Director Patrick Lussier and writer Joel Soisson can’t decide what type of movie to make. For the first fifteen minutes it’s a heist/caper tale in which a team of… guys with guns and flak suits (don’t bother with more than that because they disappear shortly) raid a vault expecting a fat paycheck but only succeed in opening Dracula’s sealed coffin. Think Ocean’s 11 with oceans of blood. Oops. Then we shift into drama mode and discover that the vault’s owner is none other than Abraham Van Helsing (Christopher Plummer), still kicking vampire ass after a century or so of prolonging his life using Dracula’s blood. He has some tense moments with his protégé, Simon (Jonny Lee Miller), who’s here to draw brooding youngsters into the theater. They realize the freed Count is after Van Helsing’s daughter, Mary (Justine Waddell), because revenge. It’s unclear if Mary has been leading a prolonged life or or was conceived by a 100+ year old man. I know. Don’t think too hard on it. We’re only about halfway there.Then we shift into softcore Skinemax mode for some quasi-sexytime while Dracula seduces and puts the bite on some modern women–because what is Dracula without his trio of undead brides? Jennifer Esposito, Jeri Ryan and Vitamin C (?) chew the scenery, and a few random necks, while spouting sexist claptrap like, “You Brits like to sweet-talk and you Brits like to romance, but all I wanna do is suck!” As tensions rise cast members one-up each other by shouting groan-inducing puns and wannaba catchphrases: “Never fuck with an antiques dealer!” You see the jump scares coming from several hundred frames back (whenever the camera follows someone as they back up, of course) and the bon mots fall flat more often than not. A few of them are fun, like Dracula’s update of his own catchphrase: “I never drink… beer.” Too few and far between.
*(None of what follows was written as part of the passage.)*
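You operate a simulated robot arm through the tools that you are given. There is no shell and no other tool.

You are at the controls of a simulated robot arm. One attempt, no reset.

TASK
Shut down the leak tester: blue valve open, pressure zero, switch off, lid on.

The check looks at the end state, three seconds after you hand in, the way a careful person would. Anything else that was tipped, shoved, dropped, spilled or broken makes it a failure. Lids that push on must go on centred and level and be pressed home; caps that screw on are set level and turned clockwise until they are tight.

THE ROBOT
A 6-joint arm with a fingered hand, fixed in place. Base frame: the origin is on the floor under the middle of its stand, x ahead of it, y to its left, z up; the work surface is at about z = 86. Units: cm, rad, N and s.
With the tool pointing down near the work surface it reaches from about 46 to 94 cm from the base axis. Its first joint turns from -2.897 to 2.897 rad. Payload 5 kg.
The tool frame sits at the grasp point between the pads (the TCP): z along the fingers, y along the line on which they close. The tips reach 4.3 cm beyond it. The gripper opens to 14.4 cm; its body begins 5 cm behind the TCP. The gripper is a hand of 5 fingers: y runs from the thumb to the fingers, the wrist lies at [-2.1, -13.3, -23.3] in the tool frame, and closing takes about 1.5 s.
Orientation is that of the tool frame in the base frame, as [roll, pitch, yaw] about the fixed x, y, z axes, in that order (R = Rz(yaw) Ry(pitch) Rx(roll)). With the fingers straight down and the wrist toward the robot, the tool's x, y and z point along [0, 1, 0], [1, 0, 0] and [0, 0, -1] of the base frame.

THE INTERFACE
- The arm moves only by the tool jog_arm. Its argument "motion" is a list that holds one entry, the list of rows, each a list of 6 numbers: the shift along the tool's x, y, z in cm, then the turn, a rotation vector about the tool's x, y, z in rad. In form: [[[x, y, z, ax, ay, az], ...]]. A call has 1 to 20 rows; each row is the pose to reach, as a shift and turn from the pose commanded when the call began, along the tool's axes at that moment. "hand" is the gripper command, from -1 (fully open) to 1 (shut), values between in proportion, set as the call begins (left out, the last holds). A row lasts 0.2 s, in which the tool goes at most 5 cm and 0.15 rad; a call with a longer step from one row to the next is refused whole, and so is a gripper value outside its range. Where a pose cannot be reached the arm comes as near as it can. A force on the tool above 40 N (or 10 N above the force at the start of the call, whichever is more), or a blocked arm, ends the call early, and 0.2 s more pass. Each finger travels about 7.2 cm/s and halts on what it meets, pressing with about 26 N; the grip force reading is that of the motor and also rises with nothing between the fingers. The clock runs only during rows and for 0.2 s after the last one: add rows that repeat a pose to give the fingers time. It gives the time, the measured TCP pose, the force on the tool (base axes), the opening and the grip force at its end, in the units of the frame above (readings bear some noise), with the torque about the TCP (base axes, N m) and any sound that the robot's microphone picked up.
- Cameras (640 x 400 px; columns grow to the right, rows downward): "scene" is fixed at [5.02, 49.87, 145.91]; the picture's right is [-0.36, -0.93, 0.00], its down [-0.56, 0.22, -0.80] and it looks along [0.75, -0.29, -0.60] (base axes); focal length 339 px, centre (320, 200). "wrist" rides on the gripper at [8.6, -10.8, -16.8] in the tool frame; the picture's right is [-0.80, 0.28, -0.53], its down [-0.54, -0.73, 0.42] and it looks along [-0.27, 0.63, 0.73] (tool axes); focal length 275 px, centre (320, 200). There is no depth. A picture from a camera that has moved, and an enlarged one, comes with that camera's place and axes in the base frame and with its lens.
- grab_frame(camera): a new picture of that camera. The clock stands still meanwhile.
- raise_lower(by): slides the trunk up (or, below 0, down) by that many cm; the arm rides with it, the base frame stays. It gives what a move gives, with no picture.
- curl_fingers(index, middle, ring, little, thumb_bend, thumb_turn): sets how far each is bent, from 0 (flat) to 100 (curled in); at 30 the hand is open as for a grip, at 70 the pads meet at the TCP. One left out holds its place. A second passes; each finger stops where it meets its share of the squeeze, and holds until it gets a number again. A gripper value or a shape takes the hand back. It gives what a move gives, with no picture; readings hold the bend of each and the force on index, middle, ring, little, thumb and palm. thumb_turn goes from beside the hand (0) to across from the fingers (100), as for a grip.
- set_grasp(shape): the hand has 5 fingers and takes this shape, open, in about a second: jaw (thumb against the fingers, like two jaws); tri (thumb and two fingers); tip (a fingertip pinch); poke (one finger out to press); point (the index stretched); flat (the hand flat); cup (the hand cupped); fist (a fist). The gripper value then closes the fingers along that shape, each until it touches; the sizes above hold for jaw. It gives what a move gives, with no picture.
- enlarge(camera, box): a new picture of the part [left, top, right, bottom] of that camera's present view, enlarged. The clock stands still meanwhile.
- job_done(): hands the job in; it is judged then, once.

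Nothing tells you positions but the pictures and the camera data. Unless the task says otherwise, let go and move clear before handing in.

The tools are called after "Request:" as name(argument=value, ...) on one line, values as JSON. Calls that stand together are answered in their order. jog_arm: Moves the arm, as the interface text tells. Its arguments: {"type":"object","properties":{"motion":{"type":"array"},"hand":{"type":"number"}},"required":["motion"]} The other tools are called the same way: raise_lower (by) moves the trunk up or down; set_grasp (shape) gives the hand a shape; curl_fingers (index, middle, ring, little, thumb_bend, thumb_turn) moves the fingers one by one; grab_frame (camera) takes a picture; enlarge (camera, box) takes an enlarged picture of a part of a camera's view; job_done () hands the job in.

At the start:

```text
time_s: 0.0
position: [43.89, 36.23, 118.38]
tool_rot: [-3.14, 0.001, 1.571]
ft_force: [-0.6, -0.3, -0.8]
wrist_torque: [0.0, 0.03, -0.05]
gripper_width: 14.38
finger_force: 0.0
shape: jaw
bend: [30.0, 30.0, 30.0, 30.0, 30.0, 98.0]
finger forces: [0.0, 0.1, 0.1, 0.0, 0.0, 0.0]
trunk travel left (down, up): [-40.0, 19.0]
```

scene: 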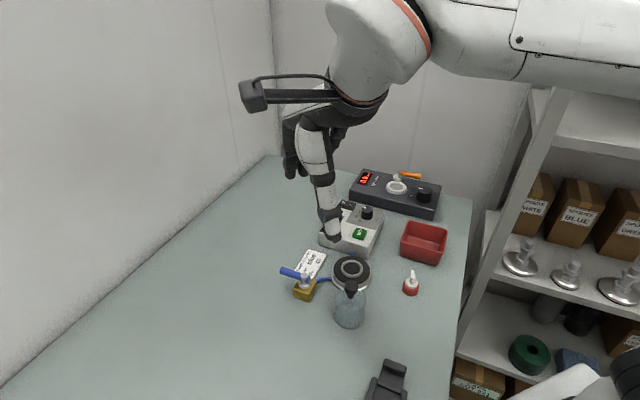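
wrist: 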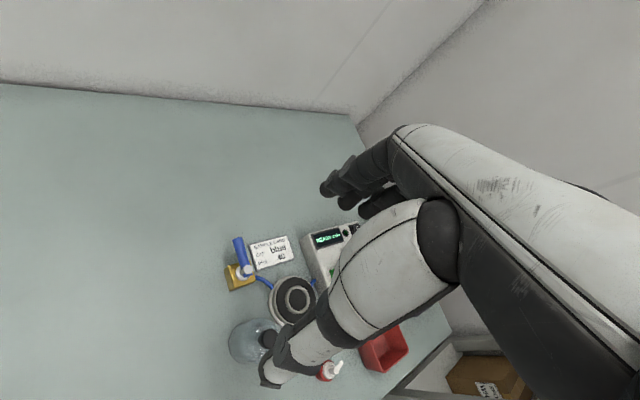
From there we head to New Orleans, for no reason other than to feature some gothic architecture and religious kitsch. In case the pounding, growling Nu-Metal soundtrack isn’t enough to chain the film to the late ’90s, Dracula goes looking for Mary in a Virgin Megastore. (Remember those?) Nathan Fillion does nothing whatsoever in a cameo as a priest(!). From here on out it’s pure action movie madness. Several wisecracking battles later, the film finally reveals its big twist: Dracula is really Judas Iscariot, who was refused death after betraying Jesus Christ! The movie makes sure you figure this out before the Big Reveal, as Mary tries to figure out why Drac hates all things biblical and especially silver (wink wink). Something something, Dracula/Judas bursts into flames and Mary keeps watch over his ashes until the inevitable sequel.
This is New Adult Dracula, featuring an unrecognizable, pre-300 Gerard Butler as the Prince of Darkness. He’s part Ramone and part romance cover, adequate for what’s required but never convincing as a 2,000-year-old tortured soul. He’s not frightening, but neither is the rest of the film. It’s a horror movie that seems to have misplaced the horror.
Turning Judas into a vampire could have worked. Christopher Plummer as an aging Van Helsing should have worked. And yet, here we are. A bad movie was made with King Leonidas, Baron von Trapp, Sherlock Holmes, Mal Reynolds and Seven of Nine–a statistical improbability. The humanity!
Dracula 2000 earns 0 out of 2 fangs out. Get this vampire some dentures! And let us never speak of this again.